***** Document text *****

Now devils have entered the Church at its height. Their fiery demeanor will give some a fright. Torquemada was a priest gone bad, his devils afoot and horribly mad. God would not have you burned at the stake, nor thrown in the dragon's burning lake. "Carl, my soul is yours to steal From him I sold it to." To whom, alas, did you sell your soul? Tell me before the last bells toll. God said: "You have the right to choose. I am yours for your heart to win; for the atheist's heart to lose." |
To whom? Alas, Carl, I can't tell!
I signed a non-disclosure form as well. |
To Whom Indeed, Mr Sundell?
If God is the question under the microscope this story won't sell. That is the subject under discussion with meter and trope - we're so rhetorical. The best religion is lying in bed with grapes and papaya and what's on the cable. Kicking the Pope, the poor Dalai Lama, or some Ayatollah may land you in hell. Enough is enough. Fresh topics must rain upon this dry turf. Time out, ring the bell. Who brought up this topic? It's time for a channel-surf. Leave 'Touched by an Angel'. [This message has been edited by chris (edited August 24, 2002).] |
A non-disclosure form does bind.
Yet reading fine print you may find A loophole that will let you speak of one who'd keep you bound and weak. If to the Dark Prince you did sell, what stops your mouth, the fear of Hell? Devil got your tongue? |
Chris
You're quite right! Tiresome it is to write these awful rhyming jingles. They take far much more groping than a bar for singles! [This message has been edited by Carl Sundell (edited August 24, 2002).] |
It appears we've been saved from evangelization
Only to suffer Los Angelesation. |
The pair of you, with awful ease,
Discussing Mephistopheles Facetiously, as if you weren't In jeopardy of getting burnt! Joe, would you sign a contract with An entity you saw as myth? If you think death's the final curtain, You'll never know the proof for certain. If right, you simply cease to be; If wrong, eat crow eternally! Better think "death has no dominion": There's no recanting that opinion! |
Carl,
Eratosphere is that single's bar to chat and spat and score the next gold star. Joe, Does one make friends or contacts in LA? Warp Speed! Delta Quadrant's the other way. Peter, Wise words indeed...and yet the cosmos calls I am not ready for Vallhalla's halls. Chris, Or should you off your image, unplug the cam, admit you're just a fading hologram? [This message has been edited by chris (edited August 24, 2002).] |
Chris, if I may gently venture...
Talking to yourself online Is probably an early sign Of virtual dementia. [This message has been edited by peterjb (edited August 25, 2002).] |
Peter,
My madness is a TV screen (quite apt, dear chap) and I must channel-surf between (nursing my laptop) the best and worst of smultz and glamour (nothing to clap) while beating iamb-heads with hammer (wish I could stop). Folks all, No one is talking much, it seems too quiet. The chimpanzees are bored and off the diet. Should we not change our topic and opinions? Let's see...perhaps...the sexiness of onions? |
What is that you say? Chap?

***** Dataset section *****

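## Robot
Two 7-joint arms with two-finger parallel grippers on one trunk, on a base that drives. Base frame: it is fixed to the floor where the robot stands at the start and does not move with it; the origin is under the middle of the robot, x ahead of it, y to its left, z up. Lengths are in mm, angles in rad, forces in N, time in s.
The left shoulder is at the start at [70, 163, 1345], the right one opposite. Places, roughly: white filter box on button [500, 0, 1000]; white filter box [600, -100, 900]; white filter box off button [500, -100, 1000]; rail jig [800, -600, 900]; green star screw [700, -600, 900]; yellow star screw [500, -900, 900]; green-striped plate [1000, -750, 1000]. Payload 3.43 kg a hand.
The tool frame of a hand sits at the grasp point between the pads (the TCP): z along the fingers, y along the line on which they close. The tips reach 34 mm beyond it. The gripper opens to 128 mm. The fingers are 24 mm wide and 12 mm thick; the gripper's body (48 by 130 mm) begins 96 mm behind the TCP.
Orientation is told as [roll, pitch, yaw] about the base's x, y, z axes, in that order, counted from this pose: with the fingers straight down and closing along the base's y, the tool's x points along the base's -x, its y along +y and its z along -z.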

*****

Could you quote the document text from "Talking to yourself" up to and including "you say? Chap?"?

* **Worked solution**:
Talking to yourself online Is probably an early sign Of virtual dementia. [This message has been edited by peterjb (edited August 25, 2002).] |
Peter,
My madness is a TV screen (quite apt, dear chap) and I must channel-surf between (nursing my laptop) the best and worst of smultz and glamour (nothing to clap) while beating iamb-heads with hammer (wish I could stop). Folks all, No one is talking much, it seems too quiet. The chimpanzees are bored and off the diet. Should we not change our topic and opinions? Let's see...perhaps...the sexiness of onions? |
What is that you say? Chap?